Coolan has an interesting aim, to use crowdsourced reliability data on IT hardware, but while that project ramps up, the founder, former Facebook engineer Amir Michael, has found time to provide the answer to another set of questions - whether to build your own data center, use a colo, or move to the cloud. 

Coolan’s big idea is to gather up a number of large end users who don’t mind sharing anonymized data about the performance of hardware in their data centers, via a tiny piece of agent software. In return, they and the rest of the industry will get a huge data set that should spot trends in the performance of specific hardware brands and devices, empowering users to buy better, and vendors to build better kit.
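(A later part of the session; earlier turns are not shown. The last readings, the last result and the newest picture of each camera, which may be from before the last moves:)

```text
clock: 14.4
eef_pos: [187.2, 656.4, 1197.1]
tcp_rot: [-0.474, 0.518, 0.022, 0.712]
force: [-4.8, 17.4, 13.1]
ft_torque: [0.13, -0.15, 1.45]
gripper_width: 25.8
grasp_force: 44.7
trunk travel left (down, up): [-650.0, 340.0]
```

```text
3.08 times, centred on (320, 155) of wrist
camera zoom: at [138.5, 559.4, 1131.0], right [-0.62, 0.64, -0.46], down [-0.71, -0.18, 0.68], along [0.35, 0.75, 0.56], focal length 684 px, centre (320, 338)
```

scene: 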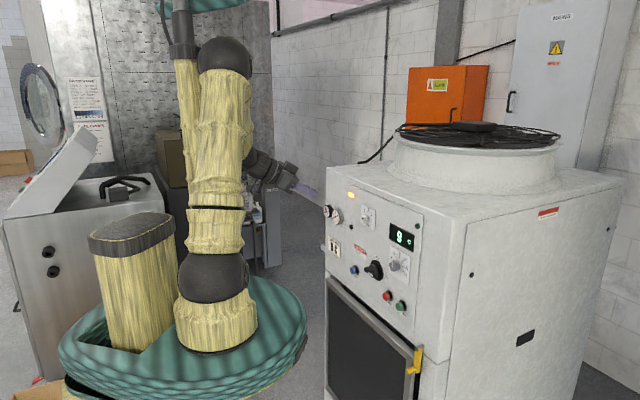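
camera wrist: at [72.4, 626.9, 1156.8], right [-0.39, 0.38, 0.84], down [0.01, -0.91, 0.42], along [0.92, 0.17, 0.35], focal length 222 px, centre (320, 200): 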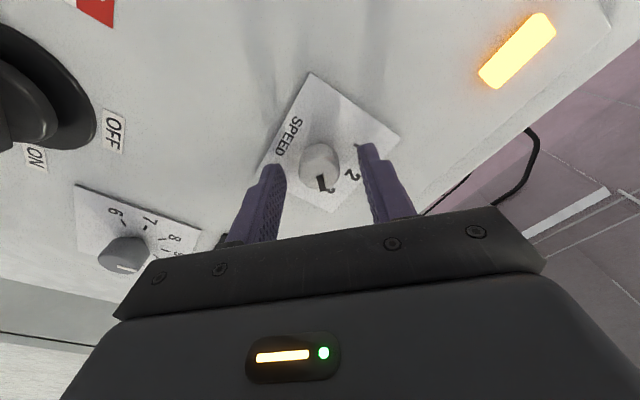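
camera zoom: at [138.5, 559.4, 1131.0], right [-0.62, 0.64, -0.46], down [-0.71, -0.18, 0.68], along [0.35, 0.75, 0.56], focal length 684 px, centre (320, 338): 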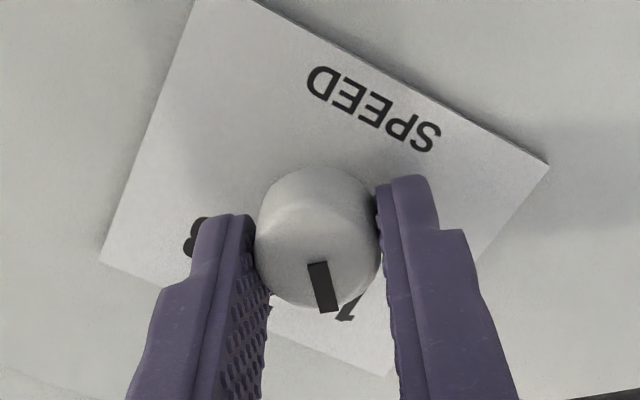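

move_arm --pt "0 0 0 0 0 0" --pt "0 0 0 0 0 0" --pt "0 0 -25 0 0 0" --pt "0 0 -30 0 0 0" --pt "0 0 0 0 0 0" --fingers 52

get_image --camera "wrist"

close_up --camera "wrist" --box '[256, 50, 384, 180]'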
That project is still progressing in private, but we’re expecting more details later this year. In the meantime, Michael contacted us to discuss a side project - a total cost of ownership (TCO) model, which should help with those tricky build, buy or lease decisions that data center owners face.

Amir Michael, Coolan
Amir Michael, Coolan – Coolan

Tackling costs  

“It’s not easy to decide on the cost points,” said Michael, who is also a founder of the Open Compute Project. Deciding between in-house data centers and colocation or cloud is always going to be complex, involving other aspects of an organization’s business, but “this tackles the cost side of the house”. 

The tool - a spreadsheet available through the Coolan blog, or directly here - lets users “go through and plug the numbers in, for what you pay for power and what the cost per server is,” says Michael.

There will be different tipping points making one option more favorable than the others, and there are a lot of variables, but Michael built the spreadsheet with help from a Google engineer and it will do a lot of the work for you, he told us.

There are two versions: one is blank waiting for the user’s own infrastructure data, while the other has been populated with information that Michael and colleagues researched.

The tool could be used by colo or cloud providers to position their offerings - and it has also had a lot of interest form hardware vendors, he said: “They want to understand how their products fit in, and what their pricing should be.”

Comparison of energy costs
Comparison of energy costs – Coolan

The big question

No question is bigger than: “What cloud presence equates to a specific owned infrastructure footprint?” says Michael in the blog. The cloud has the edge in elastic computing and storage, availability, software tools, disaster recovery, and included labor, while owning your own infrastructure gives you control, architecture optimization, and the ability to scale.

Balancing that out is difficult, and needs to be done with the application owner, because “no one better understands the needs of the infrastructure and business.”

Once you have identified your options clearly, the model takes input that covers capex and opex for all the options, and presents its results in dollars.  

Michael gives an example, comparing the power costs over 18 years, within a colocation service and an internal data center, each with 4000 compute servers and 625 storage servers consuming around 1.5MW, but with a PUE of 1.3 in the colo and 1.15 in the custom built facility.

Unsurprisingly, it finds that energy costs are higher in the colo (there is a markup) but Michael finds a surprise: “Even at $0.50/kWh, the cost of energy is still relatively small compared to total cost in both cases.”

And if your data center has a different make-up or different efficiency levels (or if you think your energy price will be different), you can plug those numbers in too. 

“This TCO model is open and community-driven, so you can modify it to suit your purposes,” says Michael. ”We welcome you to share your changes and anything you discover during the process.”